I was in search of "mass quantities" of something that might act as a unifying visual element. With so many artists cooking this aesthetic and conceptual soup, I thought we needed an element that could be common to each artist's
contribution.

Well, it just so happened that James, a manager at this location, saw me eying a large palette of industrial mop heads. I think the man must've been channeling P.T. Barnum that day, 'cause I bought the lot for $ 50.
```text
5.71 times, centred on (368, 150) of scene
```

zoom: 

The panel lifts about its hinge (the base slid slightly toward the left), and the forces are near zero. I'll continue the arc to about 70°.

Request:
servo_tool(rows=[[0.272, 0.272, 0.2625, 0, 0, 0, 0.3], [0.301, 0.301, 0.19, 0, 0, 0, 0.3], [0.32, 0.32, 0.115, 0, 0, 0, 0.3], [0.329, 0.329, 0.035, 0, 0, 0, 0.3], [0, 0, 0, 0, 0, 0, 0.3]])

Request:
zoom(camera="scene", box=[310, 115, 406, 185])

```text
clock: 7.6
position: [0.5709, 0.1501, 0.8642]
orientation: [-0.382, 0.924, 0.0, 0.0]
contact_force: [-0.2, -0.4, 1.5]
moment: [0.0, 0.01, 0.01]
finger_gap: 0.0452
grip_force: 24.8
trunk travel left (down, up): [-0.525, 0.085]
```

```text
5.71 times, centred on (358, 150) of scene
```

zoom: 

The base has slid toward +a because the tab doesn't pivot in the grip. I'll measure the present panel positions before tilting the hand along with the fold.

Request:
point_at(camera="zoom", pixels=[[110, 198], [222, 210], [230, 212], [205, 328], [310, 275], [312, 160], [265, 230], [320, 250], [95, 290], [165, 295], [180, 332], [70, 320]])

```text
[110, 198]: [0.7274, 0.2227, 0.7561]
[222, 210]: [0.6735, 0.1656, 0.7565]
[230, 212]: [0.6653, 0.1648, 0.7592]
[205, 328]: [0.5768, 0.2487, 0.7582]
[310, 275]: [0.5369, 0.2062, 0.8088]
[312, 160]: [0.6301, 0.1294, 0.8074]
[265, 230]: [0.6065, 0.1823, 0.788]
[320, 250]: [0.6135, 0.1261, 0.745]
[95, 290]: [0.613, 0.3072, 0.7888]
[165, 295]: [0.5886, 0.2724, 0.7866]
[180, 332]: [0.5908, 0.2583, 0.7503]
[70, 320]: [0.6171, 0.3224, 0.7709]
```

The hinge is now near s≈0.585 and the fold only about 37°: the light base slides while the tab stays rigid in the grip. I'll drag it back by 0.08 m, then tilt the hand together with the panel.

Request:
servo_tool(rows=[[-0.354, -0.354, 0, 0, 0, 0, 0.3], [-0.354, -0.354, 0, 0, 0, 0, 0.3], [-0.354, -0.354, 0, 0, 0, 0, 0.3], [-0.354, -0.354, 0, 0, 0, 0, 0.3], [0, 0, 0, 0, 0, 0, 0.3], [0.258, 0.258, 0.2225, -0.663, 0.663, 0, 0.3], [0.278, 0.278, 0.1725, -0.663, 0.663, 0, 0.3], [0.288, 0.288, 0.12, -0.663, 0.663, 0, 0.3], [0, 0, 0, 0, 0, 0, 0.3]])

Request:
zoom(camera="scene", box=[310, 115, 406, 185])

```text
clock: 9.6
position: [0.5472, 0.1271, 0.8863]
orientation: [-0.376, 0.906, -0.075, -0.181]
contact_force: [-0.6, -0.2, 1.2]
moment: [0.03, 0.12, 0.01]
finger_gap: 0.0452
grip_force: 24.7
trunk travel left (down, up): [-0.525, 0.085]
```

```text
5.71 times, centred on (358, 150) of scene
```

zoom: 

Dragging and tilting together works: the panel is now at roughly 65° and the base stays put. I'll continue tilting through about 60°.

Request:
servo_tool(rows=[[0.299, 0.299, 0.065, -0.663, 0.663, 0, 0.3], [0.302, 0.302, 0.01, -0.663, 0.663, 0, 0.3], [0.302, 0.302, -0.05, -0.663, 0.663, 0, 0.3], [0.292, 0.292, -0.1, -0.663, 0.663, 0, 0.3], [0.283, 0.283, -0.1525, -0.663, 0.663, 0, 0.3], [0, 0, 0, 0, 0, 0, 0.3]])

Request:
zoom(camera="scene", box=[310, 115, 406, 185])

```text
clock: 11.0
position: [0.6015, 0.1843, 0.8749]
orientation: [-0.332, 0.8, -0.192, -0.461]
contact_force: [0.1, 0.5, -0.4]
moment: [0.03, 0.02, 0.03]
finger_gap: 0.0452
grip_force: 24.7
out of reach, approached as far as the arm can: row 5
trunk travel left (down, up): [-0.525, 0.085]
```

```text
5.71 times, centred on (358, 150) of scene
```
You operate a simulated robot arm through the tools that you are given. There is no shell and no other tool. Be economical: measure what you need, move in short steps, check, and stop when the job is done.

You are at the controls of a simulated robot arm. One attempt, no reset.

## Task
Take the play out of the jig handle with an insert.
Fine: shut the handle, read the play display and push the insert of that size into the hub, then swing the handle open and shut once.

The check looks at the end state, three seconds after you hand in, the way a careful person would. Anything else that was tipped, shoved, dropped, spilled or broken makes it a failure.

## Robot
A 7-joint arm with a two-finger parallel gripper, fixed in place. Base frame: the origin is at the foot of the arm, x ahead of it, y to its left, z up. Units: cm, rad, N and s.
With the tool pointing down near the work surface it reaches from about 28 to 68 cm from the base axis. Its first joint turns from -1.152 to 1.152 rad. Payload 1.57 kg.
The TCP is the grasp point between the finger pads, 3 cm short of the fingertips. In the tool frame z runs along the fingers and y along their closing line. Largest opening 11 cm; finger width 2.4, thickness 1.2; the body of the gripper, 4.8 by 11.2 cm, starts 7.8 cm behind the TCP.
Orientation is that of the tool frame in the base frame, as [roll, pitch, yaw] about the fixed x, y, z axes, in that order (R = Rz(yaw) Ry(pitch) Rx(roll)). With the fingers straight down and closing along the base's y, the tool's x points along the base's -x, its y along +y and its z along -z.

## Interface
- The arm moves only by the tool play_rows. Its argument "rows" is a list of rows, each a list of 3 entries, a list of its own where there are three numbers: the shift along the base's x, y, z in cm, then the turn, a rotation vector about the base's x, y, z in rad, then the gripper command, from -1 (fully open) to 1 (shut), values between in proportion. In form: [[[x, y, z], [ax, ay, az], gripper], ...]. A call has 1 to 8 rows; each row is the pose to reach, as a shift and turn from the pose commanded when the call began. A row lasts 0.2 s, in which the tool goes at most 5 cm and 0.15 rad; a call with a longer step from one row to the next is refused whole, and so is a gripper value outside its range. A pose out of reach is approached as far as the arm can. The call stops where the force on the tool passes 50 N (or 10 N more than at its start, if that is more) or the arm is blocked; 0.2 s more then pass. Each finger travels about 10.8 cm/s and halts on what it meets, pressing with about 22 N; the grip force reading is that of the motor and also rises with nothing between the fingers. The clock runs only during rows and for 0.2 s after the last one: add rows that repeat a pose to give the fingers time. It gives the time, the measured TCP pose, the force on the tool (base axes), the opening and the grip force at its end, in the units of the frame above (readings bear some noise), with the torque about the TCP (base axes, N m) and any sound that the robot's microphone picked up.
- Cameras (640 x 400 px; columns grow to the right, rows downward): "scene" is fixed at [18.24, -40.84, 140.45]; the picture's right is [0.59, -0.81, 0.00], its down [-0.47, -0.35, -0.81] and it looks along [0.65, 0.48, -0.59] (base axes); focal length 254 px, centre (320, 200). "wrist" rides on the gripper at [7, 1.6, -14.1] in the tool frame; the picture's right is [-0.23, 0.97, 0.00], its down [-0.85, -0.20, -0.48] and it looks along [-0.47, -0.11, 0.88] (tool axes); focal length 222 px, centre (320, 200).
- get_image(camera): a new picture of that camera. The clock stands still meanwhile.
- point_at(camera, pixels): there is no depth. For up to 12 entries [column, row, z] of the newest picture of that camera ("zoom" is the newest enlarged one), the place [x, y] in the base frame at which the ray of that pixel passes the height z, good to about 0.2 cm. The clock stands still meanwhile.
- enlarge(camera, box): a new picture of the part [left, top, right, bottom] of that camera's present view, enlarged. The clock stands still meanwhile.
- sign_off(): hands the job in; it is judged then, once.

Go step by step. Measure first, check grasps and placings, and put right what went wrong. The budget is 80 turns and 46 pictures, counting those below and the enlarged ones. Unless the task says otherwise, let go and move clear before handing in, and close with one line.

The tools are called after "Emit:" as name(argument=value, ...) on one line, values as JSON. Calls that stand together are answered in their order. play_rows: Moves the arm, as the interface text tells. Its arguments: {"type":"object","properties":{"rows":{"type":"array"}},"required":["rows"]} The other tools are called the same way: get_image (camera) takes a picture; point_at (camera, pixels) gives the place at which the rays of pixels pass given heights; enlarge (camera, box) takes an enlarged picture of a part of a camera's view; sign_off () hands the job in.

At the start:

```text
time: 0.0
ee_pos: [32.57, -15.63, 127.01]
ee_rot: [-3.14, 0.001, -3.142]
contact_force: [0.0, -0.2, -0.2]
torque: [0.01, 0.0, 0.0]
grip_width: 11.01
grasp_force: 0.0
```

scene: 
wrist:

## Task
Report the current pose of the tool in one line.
Ah, but James was not done with me yet: he saw the acquisitive gleam in my eye, so he walked into the back of the place and showed me close to 30 five-foot long rolls of fabric. Then he turns to me and says, "$ 50 for the lot." Sensing my hesitation, he followed up with, "But it's a one-time, right now deal. You leave, and that's not the price."

The part of me that's sold encyclopedias and fire extinguishers door-to-door one summer was powerfully impressed. And so I caved, parting with another $ 50.


Looking at the stockpile now, I am pleased. We have things that unify, yes, but also offer the potential to manipulate. We can all, quite literally, distort, bend, fold, mutilate and eviscerate these elements, and, in doing so, even more clearly demonstrate our individual aesthetic and conceptual positions. The manner of our dealings with these mop heads and rolls of fabric will, via their very similarity, highlight our individuality via our translations of them. Indeed, "Translations" is both the name and the theme we've given the exhibit.